Yesterday it was reported that the FTC ruled oil companies didn’t manipulate the market after Hurricane Katrina.
Jamie Court, the president of the Foundation for Taxpayer and Consumer Rights doesn’t think that tells the whole story. On the foundation’s website Court said the commission didn’t study broader questions of why U.S. demand for gas has risen 30 percent, while supply is up 10 percent. “Seems you’d want to keep up with demand unless you want to make more money,’’ he said of the oil companies.
Court also shared some thoughts in on National Public Radio’s Marketplace.
What does a gallon of gasoline really cost to make anyway? No one knows exactly. But oil companies’ recent profit reports tell us it’s a whole lot less than what we’re being charged at the pump.
That’s how Exxon Mobil took home more than $8.4 billion in the first quarter and Chevron doubled its profits to $4 billion.
You see, big oil companies say the price of their raw material — crude — is skyrocketing.
In reality, Exxon and Chevron make piles of money both from selling their crude oil and from refining that oil into gasoline.
Refiners like Exxon almost never pay the high crude prices they complain about. That’s because when refiners aren’t using their own crude, they have long-term contracts at cheaper-than-market prices.
And that’s why profits from Chevron’s refineries jumped 260 percent in the same quarter.

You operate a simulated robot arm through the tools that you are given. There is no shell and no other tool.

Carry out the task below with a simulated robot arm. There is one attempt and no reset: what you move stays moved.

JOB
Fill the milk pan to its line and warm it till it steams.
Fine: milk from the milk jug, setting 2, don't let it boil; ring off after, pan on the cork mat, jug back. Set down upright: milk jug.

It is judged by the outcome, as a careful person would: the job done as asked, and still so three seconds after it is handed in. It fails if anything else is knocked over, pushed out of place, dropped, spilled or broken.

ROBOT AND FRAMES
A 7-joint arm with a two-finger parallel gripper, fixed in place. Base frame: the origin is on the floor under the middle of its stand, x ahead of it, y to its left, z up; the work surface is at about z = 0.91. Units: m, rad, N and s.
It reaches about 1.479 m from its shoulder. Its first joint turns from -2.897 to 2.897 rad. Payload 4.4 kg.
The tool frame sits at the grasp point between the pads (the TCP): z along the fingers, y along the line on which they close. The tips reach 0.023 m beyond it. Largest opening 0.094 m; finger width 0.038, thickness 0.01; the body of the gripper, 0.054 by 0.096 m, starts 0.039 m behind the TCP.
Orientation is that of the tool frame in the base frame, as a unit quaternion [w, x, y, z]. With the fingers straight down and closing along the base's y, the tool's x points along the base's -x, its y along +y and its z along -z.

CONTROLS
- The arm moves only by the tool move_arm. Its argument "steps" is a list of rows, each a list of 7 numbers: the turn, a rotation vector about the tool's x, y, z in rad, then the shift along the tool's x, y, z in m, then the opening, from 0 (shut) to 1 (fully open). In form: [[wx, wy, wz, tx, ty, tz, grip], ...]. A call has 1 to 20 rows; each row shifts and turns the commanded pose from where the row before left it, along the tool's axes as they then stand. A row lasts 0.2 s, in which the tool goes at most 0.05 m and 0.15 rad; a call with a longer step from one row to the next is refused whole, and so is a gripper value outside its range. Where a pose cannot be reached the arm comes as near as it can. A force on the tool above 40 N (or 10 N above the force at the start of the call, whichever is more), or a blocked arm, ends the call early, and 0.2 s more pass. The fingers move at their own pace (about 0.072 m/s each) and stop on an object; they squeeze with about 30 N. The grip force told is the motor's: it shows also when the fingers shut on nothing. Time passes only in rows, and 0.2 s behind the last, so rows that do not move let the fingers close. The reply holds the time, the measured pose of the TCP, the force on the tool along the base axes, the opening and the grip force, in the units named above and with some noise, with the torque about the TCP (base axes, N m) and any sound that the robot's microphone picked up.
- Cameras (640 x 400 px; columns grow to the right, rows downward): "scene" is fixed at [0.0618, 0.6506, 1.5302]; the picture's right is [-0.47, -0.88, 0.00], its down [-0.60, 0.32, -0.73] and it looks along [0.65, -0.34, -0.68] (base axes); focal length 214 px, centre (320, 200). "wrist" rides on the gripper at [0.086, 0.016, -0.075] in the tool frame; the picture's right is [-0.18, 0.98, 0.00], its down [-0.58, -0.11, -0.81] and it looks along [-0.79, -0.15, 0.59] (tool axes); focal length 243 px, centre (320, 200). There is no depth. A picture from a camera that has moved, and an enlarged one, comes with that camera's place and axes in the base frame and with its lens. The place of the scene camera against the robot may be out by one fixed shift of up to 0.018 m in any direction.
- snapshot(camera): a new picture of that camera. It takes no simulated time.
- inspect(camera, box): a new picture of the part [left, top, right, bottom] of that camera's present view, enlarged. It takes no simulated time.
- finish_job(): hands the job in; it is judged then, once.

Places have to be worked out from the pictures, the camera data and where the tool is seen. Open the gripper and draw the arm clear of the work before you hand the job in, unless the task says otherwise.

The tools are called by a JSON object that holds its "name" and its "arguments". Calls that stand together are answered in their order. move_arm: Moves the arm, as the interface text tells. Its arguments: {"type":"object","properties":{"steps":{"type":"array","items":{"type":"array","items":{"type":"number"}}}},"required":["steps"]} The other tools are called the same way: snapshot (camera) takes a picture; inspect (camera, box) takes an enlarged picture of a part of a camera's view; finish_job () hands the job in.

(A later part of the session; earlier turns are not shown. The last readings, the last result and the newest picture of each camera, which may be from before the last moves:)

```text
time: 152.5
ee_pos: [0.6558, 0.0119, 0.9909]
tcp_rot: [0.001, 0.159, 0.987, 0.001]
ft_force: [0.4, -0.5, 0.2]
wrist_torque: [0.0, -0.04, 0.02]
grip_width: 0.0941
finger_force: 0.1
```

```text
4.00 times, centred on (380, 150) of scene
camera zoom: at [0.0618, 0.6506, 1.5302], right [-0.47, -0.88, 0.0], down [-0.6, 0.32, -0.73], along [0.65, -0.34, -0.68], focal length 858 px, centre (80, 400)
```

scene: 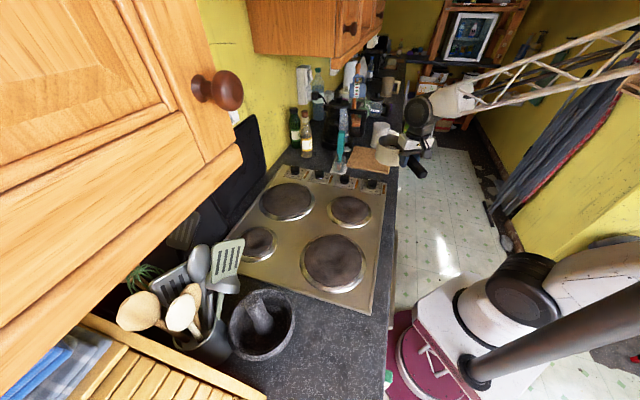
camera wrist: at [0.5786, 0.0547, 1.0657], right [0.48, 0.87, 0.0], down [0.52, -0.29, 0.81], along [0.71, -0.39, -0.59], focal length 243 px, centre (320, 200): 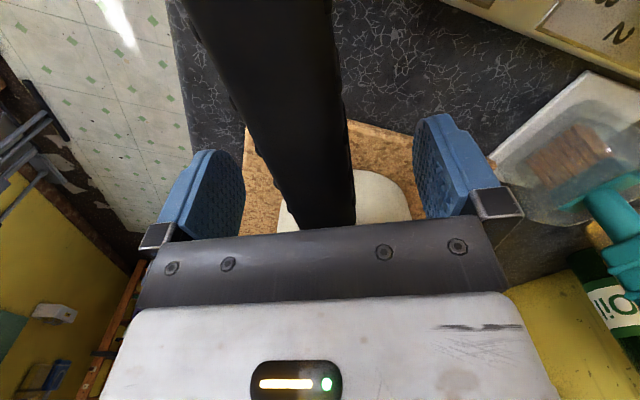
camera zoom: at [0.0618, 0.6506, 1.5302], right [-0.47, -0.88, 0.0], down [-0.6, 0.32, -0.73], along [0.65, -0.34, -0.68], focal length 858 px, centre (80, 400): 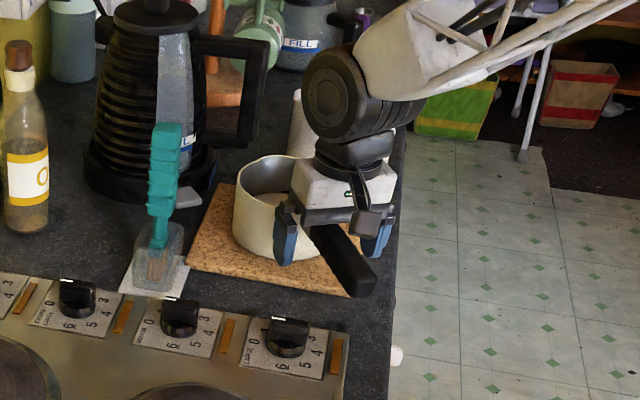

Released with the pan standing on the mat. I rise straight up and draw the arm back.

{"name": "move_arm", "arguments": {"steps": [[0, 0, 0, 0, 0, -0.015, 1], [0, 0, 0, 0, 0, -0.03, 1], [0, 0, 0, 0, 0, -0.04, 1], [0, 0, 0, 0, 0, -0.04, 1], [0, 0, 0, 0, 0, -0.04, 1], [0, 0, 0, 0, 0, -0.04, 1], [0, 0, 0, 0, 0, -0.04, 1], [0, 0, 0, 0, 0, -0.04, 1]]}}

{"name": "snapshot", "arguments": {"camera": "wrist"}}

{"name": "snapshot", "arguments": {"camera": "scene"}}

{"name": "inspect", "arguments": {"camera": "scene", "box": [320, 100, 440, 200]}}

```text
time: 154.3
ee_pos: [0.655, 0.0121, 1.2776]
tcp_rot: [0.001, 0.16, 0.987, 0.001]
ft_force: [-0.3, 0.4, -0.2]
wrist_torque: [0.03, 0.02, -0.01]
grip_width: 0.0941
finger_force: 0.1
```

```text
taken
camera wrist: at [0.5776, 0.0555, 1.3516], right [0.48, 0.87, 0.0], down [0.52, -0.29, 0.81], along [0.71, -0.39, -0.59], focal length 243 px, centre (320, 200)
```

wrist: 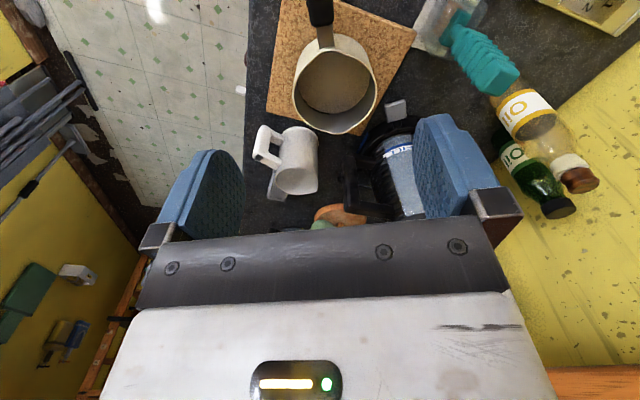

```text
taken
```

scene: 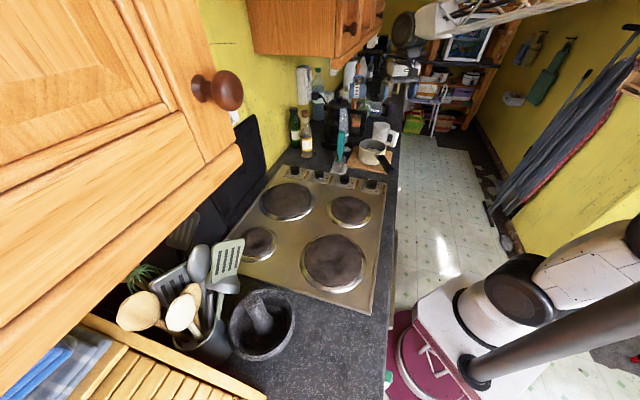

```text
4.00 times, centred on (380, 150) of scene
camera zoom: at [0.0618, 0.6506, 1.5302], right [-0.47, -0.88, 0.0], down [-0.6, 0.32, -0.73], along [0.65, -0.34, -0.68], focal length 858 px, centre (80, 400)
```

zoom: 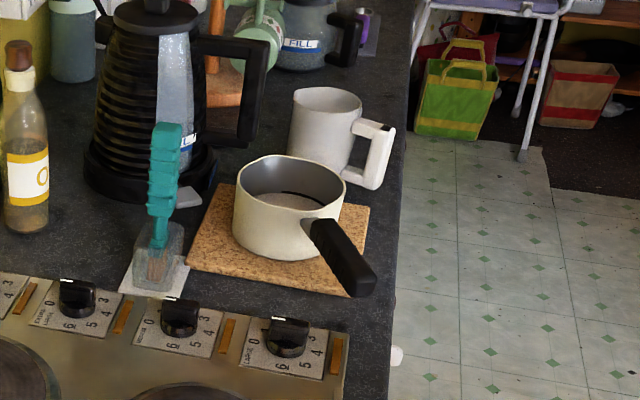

Court also had some ideas for ways legislators and regulators could go after price gouging.
When it comes to price gouging, there are no federal laws.
States say you can only prosecute for gouging under two conditions. First, there has to be a state of emergency. And next, gas prices have to go up by at least 10 percent when the cost of supplies doesn’t justify it.
With outrageous gasoline prices sucking the life out of the economy, why doesn’t the federal government apply the same state standard for price gouging prosecutions all the time, not just during emergencies?